**What is asked**
In this exercise, return the whole listing exactly, excluding any images.

**Data segment**
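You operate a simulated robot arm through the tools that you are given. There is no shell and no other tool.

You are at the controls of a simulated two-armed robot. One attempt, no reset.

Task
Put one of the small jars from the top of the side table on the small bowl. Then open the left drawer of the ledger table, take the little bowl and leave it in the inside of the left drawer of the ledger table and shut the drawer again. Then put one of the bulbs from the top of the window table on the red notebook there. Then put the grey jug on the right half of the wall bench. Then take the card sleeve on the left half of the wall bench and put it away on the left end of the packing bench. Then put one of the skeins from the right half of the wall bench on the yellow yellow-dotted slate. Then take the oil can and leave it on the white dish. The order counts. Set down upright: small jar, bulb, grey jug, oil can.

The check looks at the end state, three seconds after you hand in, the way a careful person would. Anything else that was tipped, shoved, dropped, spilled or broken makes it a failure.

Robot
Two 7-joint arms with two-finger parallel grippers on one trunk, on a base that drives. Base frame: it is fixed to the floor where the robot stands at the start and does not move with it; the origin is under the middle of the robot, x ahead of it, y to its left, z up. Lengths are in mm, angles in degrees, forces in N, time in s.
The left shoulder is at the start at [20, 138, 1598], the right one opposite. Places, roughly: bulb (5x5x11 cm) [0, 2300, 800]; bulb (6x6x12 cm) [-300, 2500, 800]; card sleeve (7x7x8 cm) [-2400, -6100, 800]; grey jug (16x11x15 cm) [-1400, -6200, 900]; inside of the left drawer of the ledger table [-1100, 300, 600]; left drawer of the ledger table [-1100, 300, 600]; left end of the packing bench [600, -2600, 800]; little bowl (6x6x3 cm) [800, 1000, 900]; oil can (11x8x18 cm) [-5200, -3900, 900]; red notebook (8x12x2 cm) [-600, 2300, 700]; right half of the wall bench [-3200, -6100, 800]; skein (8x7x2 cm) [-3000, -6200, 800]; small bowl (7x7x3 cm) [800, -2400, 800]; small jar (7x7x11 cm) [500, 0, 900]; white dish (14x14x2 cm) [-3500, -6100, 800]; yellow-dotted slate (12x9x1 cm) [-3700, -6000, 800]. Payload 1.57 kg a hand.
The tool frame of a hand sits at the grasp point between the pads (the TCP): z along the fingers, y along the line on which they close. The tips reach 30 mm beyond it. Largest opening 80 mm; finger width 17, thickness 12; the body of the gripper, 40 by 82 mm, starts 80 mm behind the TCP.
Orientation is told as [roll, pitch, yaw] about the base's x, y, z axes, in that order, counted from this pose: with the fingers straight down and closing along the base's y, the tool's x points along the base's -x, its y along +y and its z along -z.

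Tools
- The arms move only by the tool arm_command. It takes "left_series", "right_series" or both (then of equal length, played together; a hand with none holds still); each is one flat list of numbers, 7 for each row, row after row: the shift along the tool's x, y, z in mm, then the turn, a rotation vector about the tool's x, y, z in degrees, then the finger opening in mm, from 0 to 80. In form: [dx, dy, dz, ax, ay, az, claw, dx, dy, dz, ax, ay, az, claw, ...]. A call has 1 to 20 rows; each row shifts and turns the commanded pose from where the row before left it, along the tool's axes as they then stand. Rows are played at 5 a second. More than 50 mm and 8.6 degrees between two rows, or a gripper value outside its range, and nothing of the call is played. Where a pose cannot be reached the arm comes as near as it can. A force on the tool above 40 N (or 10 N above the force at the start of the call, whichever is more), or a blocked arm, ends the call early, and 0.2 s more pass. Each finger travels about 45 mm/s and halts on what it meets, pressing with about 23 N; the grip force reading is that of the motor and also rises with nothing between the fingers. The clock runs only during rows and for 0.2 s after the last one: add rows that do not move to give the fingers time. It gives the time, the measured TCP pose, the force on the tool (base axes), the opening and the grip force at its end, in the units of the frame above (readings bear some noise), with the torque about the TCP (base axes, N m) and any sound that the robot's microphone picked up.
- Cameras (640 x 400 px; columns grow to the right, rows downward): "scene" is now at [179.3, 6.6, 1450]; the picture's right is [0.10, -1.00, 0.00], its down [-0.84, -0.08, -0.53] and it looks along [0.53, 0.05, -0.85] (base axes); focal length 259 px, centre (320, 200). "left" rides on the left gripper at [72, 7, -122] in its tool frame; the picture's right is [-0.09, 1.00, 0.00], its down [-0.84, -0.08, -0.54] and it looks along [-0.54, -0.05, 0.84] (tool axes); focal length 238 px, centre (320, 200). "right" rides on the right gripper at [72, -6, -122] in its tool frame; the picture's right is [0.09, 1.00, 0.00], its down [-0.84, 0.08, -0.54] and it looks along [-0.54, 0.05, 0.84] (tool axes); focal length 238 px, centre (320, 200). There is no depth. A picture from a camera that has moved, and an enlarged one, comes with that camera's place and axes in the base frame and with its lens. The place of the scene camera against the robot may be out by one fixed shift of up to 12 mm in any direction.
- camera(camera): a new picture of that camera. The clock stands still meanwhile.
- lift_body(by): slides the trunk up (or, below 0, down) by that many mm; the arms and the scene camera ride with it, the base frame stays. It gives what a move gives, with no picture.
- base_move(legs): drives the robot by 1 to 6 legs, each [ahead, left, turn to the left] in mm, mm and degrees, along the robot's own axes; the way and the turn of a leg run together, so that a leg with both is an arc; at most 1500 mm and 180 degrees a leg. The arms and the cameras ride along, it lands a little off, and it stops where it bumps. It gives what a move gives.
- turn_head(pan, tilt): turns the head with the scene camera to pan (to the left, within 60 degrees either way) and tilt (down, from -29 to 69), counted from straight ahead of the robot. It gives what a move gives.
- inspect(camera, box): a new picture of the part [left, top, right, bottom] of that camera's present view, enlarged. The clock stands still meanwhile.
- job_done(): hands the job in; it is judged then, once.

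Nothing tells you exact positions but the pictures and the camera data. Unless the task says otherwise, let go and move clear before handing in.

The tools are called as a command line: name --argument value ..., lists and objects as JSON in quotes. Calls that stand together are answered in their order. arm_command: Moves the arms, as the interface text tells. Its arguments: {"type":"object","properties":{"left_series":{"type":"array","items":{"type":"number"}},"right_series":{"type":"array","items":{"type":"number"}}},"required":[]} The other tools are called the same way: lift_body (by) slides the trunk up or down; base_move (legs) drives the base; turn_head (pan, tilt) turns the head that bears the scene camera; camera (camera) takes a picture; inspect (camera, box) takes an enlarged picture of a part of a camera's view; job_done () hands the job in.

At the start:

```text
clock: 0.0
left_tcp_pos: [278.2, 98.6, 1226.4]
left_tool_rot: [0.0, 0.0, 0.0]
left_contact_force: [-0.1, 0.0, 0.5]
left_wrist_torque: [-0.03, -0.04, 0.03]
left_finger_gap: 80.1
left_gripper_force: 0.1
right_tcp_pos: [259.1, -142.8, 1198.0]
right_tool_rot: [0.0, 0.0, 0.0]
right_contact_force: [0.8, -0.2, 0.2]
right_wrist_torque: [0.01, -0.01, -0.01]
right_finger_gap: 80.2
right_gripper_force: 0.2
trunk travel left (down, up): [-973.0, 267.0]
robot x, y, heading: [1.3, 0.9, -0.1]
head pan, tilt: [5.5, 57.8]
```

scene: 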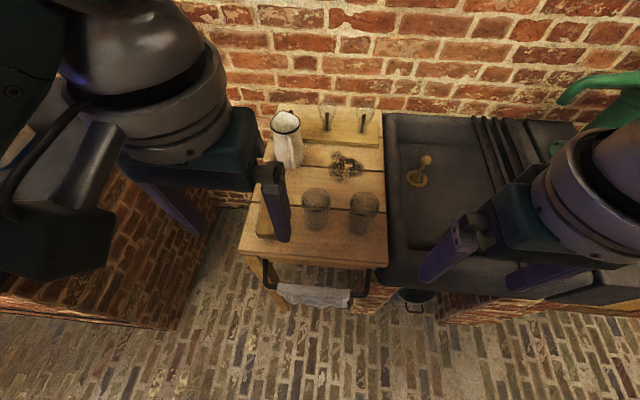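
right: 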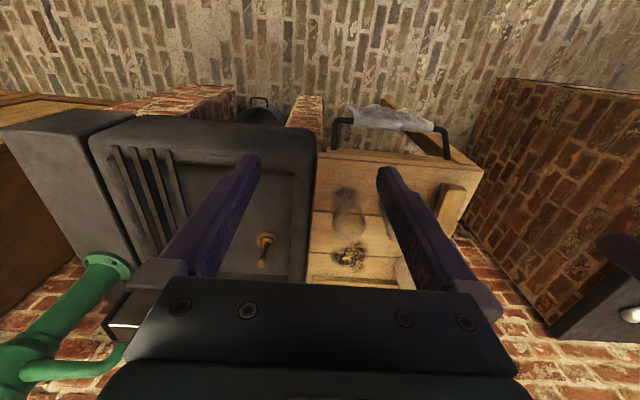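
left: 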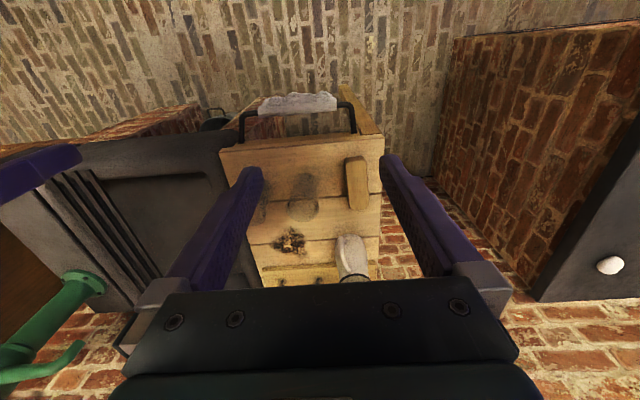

**Solution**
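You operate a simulated robot arm through the tools that you are given. There is no shell and no other tool.

You are at the controls of a simulated two-armed robot. One attempt, no reset.

Task
Put one of the small jars from the top of the side table on the small bowl. Then open the left drawer of the ledger table, take the little bowl and leave it in the inside of the left drawer of the ledger table and shut the drawer again. Then put one of the bulbs from the top of the window table on the red notebook there. Then put the grey jug on the right half of the wall bench. Then take the card sleeve on the left half of the wall bench and put it away on the left end of the packing bench. Then put one of the skeins from the right half of the wall bench on the yellow yellow-dotted slate. Then take the oil can and leave it on the white dish. The order counts. Set down upright: small jar, bulb, grey jug, oil can.

The check looks at the end state, three seconds after you hand in, the way a careful person would. Anything else that was tipped, shoved, dropped, spilled or broken makes it a failure.

Robot
Two 7-joint arms with two-finger parallel grippers on one trunk, on a base that drives. Base frame: it is fixed to the floor where the robot stands at the start and does not move with it; the origin is under the middle of the robot, x ahead of it, y to its left, z up. Lengths are in mm, angles in degrees, forces in N, time in s.
The left shoulder is at the start at [20, 138, 1598], the right one opposite. Places, roughly: bulb (5x5x11 cm) [0, 2300, 800]; bulb (6x6x12 cm) [-300, 2500, 800]; card sleeve (7x7x8 cm) [-2400, -6100, 800]; grey jug (16x11x15 cm) [-1400, -6200, 900]; inside of the left drawer of the ledger table [-1100, 300, 600]; left drawer of the ledger table [-1100, 300, 600]; left end of the packing bench [600, -2600, 800]; little bowl (6x6x3 cm) [800, 1000, 900]; oil can (11x8x18 cm) [-5200, -3900, 900]; red notebook (8x12x2 cm) [-600, 2300, 700]; right half of the wall bench [-3200, -6100, 800]; skein (8x7x2 cm) [-3000, -6200, 800]; small bowl (7x7x3 cm) [800, -2400, 800]; small jar (7x7x11 cm) [500, 0, 900]; white dish (14x14x2 cm) [-3500, -6100, 800]; yellow-dotted slate (12x9x1 cm) [-3700, -6000, 800]. Payload 1.57 kg a hand.
The tool frame of a hand sits at the grasp point between the pads (the TCP): z along the fingers, y along the line on which they close. The tips reach 30 mm beyond it. Largest opening 80 mm; finger width 17, thickness 12; the body of the gripper, 40 by 82 mm, starts 80 mm behind the TCP.
Orientation is told as [roll, pitch, yaw] about the base's x, y, z axes, in that order, counted from this pose: with the fingers straight down and closing along the base's y, the tool's x points along the base's -x, its y along +y and its z along -z.

Tools
- The arms move only by the tool arm_command. It takes "left_series", "right_series" or both (then of equal length, played together; a hand with none holds still); each is one flat list of numbers, 7 for each row, row after row: the shift along the tool's x, y, z in mm, then the turn, a rotation vector about the tool's x, y, z in degrees, then the finger opening in mm, from 0 to 80. In form: [dx, dy, dz, ax, ay, az, claw, dx, dy, dz, ax, ay, az, claw, ...]. A call has 1 to 20 rows; each row shifts and turns the commanded pose from where the row before left it, along the tool's axes as they then stand. Rows are played at 5 a second. More than 50 mm and 8.6 degrees between two rows, or a gripper value outside its range, and nothing of the call is played. Where a pose cannot be reached the arm comes as near as it can. A force on the tool above 40 N (or 10 N above the force at the start of the call, whichever is more), or a blocked arm, ends the call early, and 0.2 s more pass. Each finger travels about 45 mm/s and halts on what it meets, pressing with about 23 N; the grip force reading is that of the motor and also rises with nothing between the fingers. The clock runs only during rows and for 0.2 s after the last one: add rows that do not move to give the fingers time. It gives the time, the measured TCP pose, the force on the tool (base axes), the opening and the grip force at its end, in the units of the frame above (readings bear some noise), with the torque about the TCP (base axes, N m) and any sound that the robot's microphone picked up.
- Cameras (640 x 400 px; columns grow to the right, rows downward): "scene" is now at [179.3, 6.6, 1450]; the picture's right is [0.10, -1.00, 0.00], its down [-0.84, -0.08, -0.53] and it looks along [0.53, 0.05, -0.85] (base axes); focal length 259 px, centre (320, 200). "left" rides on the left gripper at [72, 7, -122] in its tool frame; the picture's right is [-0.09, 1.00, 0.00], its down [-0.84, -0.08, -0.54] and it looks along [-0.54, -0.05, 0.84] (tool axes); focal length 238 px, centre (320, 200). "right" rides on the right gripper at [72, -6, -122] in its tool frame; the picture's right is [0.09, 1.00, 0.00], its down [-0.84, 0.08, -0.54] and it looks along [-0.54, 0.05, 0.84] (tool axes); focal length 238 px, centre (320, 200). There is no depth. A picture from a camera that has moved, and an enlarged one, comes with that camera's place and axes in the base frame and with its lens. The place of the scene camera against the robot may be out by one fixed shift of up to 12 mm in any direction.
- camera(camera): a new picture of that camera. The clock stands still meanwhile.
- lift_body(by): slides the trunk up (or, below 0, down) by that many mm; the arms and the scene camera ride with it, the base frame stays. It gives what a move gives, with no picture.
- base_move(legs): drives the robot by 1 to 6 legs, each [ahead, left, turn to the left] in mm, mm and degrees, along the robot's own axes; the way and the turn of a leg run together, so that a leg with both is an arc; at most 1500 mm and 180 degrees a leg. The arms and the cameras ride along, it lands a little off, and it stops where it bumps. It gives what a move gives.
- turn_head(pan, tilt): turns the head with the scene camera to pan (to the left, within 60 degrees either way) and tilt (down, from -29 to 69), counted from straight ahead of the robot. It gives what a move gives.
- inspect(camera, box): a new picture of the part [left, top, right, bottom] of that camera's present view, enlarged. The clock stands still meanwhile.
- job_done(): hands the job in; it is judged then, once.

Nothing tells you exact positions but the pictures and the camera data. Unless the task says otherwise, let go and move clear before handing in.

The tools are called as a command line: name --argument value ..., lists and objects as JSON in quotes. Calls that stand together are answered in their order. arm_command: Moves the arms, as the interface text tells. Its arguments: {"type":"object","properties":{"left_series":{"type":"array","items":{"type":"number"}},"right_series":{"type":"array","items":{"type":"number"}}},"required":[]} The other tools are called the same way: lift_body (by) slides the trunk up or down; base_move (legs) drives the base; turn_head (pan, tilt) turns the head that bears the scene camera; camera (camera) takes a picture; inspect (camera, box) takes an enlarged picture of a part of a camera's view; job_done () hands the job in.

At the start:

```text
clock: 0.0
left_tcp_pos: [278.2, 98.6, 1226.4]
left_tool_rot: [0.0, 0.0, 0.0]
left_contact_force: [-0.1, 0.0, 0.5]
left_wrist_torque: [-0.03, -0.04, 0.03]
left_finger_gap: 80.1
left_gripper_force: 0.1
right_tcp_pos: [259.1, -142.8, 1198.0]
right_tool_rot: [0.0, 0.0, 0.0]
right_contact_force: [0.8, -0.2, 0.2]
right_wrist_torque: [0.01, -0.01, -0.01]
right_finger_gap: 80.2
right_gripper_force: 0.2
trunk travel left (down, up): [-973.0, 267.0]
robot x, y, heading: [1.3, 0.9, -0.1]
head pan, tilt: [5.5, 57.8]
```

scene: 
right: 
left: 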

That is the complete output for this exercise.